### GOAL
Give back the whole listing exactly as shown. The answer is a JSON array that holds each line as a string and skips blank lines.

### DATA EXTRACT

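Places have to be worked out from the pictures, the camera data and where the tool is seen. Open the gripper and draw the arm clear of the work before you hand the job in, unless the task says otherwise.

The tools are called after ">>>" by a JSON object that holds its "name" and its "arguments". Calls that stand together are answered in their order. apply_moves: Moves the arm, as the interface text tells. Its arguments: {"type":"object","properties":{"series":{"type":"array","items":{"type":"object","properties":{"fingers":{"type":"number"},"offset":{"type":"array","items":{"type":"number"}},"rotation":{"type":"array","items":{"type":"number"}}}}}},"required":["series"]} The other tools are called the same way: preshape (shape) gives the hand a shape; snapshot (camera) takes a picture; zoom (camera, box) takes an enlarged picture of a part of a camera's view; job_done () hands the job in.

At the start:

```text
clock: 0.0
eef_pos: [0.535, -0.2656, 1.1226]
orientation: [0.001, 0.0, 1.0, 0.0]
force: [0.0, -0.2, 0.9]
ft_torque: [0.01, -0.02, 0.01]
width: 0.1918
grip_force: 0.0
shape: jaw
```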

### IN RESPONSE
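[
  "Places have to be worked out from the pictures, the camera data and where the tool is seen. Open the gripper and draw the arm clear of the work before you hand the job in, unless the task says otherwise.",
  "The tools are called after \">>>\" by a JSON object that holds its \"name\" and its \"arguments\". Calls that stand together are answered in their order. apply_moves: Moves the arm, as the interface text tells. Its arguments: {\"type\":\"object\",\"properties\":{\"series\":{\"type\":\"array\",\"items\":{\"type\":\"object\",\"properties\":{\"fingers\":{\"type\":\"number\"},\"offset\":{\"type\":\"array\",\"items\":{\"type\":\"number\"}},\"rotation\":{\"type\":\"array\",\"items\":{\"type\":\"number\"}}}}}},\"required\":[\"series\"]} The other tools are called the same way: preshape (shape) gives the hand a shape; snapshot (camera) takes a picture; zoom (camera, box) takes an enlarged picture of a part of a camera's view; job_done () hands the job in.",
  "At the start:",
  "```text",
  "clock: 0.0",
  "eef_pos: [0.535, -0.2656, 1.1226]",
  "orientation: [0.001, 0.0, 1.0, 0.0]",
  "force: [0.0, -0.2, 0.9]",
  "ft_torque: [0.01, -0.02, 0.01]",
  "width: 0.1918",
  "grip_force: 0.0",
  "shape: jaw",
  "```"
]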